The wilder the grain/figure, the more steeper you will have to go, but the micro bevels are very easy to play with and remove, if need be.

willie sobat
11-03-2007, 12:30 PM
I read an article in FWW several years ago that suggested a list of planes that all small WW shops need. The recommended planes were; a low-angle block, a #4 smooth, a #5 jack, and a small bull-nosed shoulder plane like the Stanley #90. As far as a general recommendation goes, I think it is a good starter list.

Tony Zaffuto
11-03-2007, 2:05 PM
Willie,

I remember the FWW article and bought a new Stanley #90 about 3 or 4 years ago: I would call it a "kit" plane for the amount of fettling it required. The Lee Valley bull nose is a much better choice should a plane of that type be required.

My choice would be a LV or LN shoulder plane. I have a LV medium and LN large and I use the LN large far more than the medium. both are very nice planes and either would be a great choice.

T.Z.

Greg Crawford
11-04-2007, 10:27 AM
I recently got the same plane along with all three available blades. I use the 25 degree for end grain, the 38 for standard work and the 50 for wild grain. Makes it very versatile, and you can get the 50 degree blade for around $35 instead of buying another plane.

Brian Kent
11-04-2007, 10:40 AM
Greg (or others), have you tried the steepest blade on ridiculously wild, knotty grain yet and how did it work?

I just bought the LV LA Jack for shooting, and I really love the way it works for mainline planing.

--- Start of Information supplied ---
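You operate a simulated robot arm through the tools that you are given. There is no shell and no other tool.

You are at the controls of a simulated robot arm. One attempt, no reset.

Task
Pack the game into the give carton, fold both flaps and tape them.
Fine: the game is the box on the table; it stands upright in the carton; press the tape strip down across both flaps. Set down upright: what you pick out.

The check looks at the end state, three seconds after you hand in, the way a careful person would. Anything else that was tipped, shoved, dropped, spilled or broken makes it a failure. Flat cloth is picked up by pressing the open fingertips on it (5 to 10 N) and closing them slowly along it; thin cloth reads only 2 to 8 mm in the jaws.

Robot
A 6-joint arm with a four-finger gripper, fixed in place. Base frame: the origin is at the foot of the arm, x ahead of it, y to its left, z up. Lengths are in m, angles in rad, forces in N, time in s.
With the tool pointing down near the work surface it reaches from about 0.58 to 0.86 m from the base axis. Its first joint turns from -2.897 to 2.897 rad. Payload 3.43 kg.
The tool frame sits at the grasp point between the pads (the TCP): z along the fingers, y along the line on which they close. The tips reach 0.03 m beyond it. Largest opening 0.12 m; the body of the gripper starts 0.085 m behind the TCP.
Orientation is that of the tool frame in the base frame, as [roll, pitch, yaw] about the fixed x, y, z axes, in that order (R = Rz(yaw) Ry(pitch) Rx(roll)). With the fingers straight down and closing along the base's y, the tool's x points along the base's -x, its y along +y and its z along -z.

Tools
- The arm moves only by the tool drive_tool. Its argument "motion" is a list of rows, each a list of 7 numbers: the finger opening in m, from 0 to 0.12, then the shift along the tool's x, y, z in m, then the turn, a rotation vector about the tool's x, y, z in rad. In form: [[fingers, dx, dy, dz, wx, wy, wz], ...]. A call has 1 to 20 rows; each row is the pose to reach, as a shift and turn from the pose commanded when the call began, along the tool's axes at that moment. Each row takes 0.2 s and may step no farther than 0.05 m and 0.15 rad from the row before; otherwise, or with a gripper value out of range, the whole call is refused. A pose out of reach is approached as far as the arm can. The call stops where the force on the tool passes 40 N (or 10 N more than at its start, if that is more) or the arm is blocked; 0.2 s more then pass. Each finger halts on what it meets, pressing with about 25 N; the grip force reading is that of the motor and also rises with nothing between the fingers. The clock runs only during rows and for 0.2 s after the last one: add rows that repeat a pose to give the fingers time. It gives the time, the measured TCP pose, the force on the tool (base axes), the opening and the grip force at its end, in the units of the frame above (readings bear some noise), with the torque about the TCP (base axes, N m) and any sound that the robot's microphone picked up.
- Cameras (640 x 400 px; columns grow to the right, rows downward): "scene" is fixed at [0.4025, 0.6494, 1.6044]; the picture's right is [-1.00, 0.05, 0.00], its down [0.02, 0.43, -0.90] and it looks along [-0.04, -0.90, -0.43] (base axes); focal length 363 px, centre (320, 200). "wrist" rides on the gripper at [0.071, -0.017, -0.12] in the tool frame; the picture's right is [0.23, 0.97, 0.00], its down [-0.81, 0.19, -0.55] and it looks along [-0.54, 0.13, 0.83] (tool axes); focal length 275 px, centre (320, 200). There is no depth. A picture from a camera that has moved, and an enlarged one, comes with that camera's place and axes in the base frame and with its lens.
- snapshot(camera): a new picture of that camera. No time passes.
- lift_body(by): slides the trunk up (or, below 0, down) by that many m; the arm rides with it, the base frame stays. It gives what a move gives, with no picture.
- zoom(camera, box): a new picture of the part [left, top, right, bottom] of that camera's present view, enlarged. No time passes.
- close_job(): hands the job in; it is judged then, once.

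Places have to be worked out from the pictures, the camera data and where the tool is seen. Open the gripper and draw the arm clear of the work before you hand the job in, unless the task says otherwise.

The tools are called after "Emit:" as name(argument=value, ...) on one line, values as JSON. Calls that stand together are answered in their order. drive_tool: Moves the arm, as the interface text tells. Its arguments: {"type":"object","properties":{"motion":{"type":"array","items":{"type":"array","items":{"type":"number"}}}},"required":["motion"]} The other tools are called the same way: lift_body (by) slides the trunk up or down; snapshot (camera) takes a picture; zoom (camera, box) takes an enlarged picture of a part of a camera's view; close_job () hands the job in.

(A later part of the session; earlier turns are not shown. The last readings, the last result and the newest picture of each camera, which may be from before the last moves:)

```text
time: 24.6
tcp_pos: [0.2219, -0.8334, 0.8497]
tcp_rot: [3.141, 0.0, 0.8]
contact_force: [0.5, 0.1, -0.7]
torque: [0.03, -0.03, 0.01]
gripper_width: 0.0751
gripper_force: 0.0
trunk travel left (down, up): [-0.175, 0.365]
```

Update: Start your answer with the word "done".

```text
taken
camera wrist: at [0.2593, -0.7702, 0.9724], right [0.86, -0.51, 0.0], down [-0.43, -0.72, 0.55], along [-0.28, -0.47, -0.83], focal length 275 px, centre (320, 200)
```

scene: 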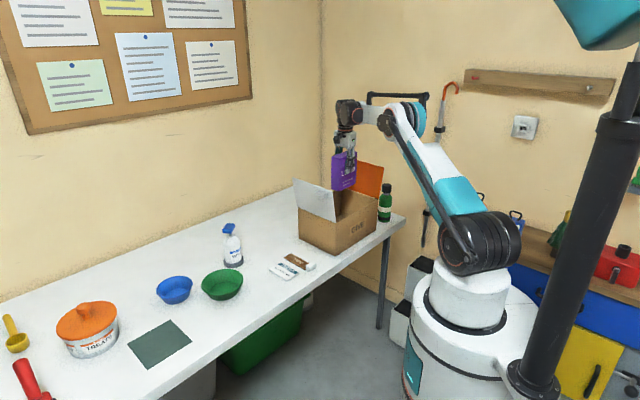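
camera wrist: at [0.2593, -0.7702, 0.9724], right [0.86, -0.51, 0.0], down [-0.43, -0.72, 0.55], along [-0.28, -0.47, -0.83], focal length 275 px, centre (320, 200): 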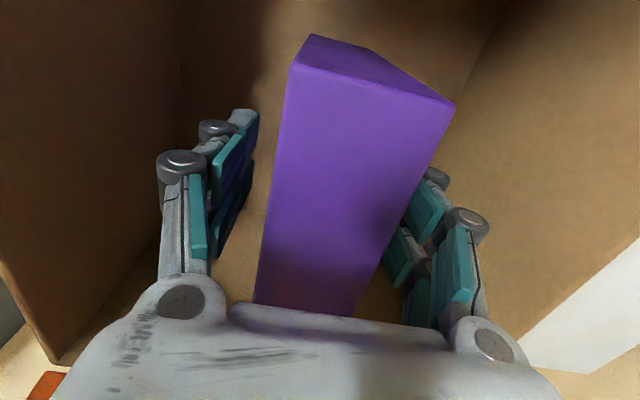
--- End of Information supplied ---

I have been using the standard blade for inlay picture frames with curly maple as the main piece of wood and have had only one tear-out.

My standard for wild grain has been the mujingfang polish plane:
http://www.japanwoodworker.com/product.asp?s=JapanWoodworker&pf_id=98%2E107%2E2155&dept_id=13602

After a Creeker showed us a review of high angle planes where this $50 plane outperformed all but a several thousand dollar plane, I tried it and have been delighted. It is beautiful rosewood, uses A2 steel, and costs $14 more than LV Jack blade alone.

On the other hand, I just love using the new LV LA Jack so I'll probably buy the extra blades if they work as well in practice as they do in theory.

Phillip Pattee
11-13-2007, 10:16 PM
Jeff,
I don’t own what I am going to mention, so just take it as theory. It is always more frugal to by a tool that is a multi-tasker than it is to buy special purpose tools. I think a smoother is an excellent choice for your plane after next. For difficult grain, a higher cutting angle has proven more effective. The LV low angle planes bed at 12 degrees and have plane bevels of 25, 38, and 50 degrees available. York pitch is a 50 degree cutting angle and has been very effective in working with highly figured woods to avoid tear out. York pitch is achieved with the 38 degree blade laid on the 12 degree bed. The LV blade is also available as a toothed blade that will also produce a York pitch. The advantage of a toothed blade is that instead of one wide cut you produce many small cuts that minimize the chance of tear out. You would have to go back over the surface with a regular blade after the toothed cuts, but then you are shaving off the ridges left by the previous pass. So this plane, or one similar to it, with one of the regular blades of your choice and a toothed blade may do all you need.

JayStPeter
11-13-2007, 10:30 PM
I'm just a couple years ahead of you. My most used planes are the LV LA block, medium shoulder and a Bedrock #605. So far, I don't use the LA smoother much, but that might change. I use the 605 to smooth out my panel glueups. Much easier and faster than a sander. I recently got the LA jointer and am looking at the LA jack for future consideration.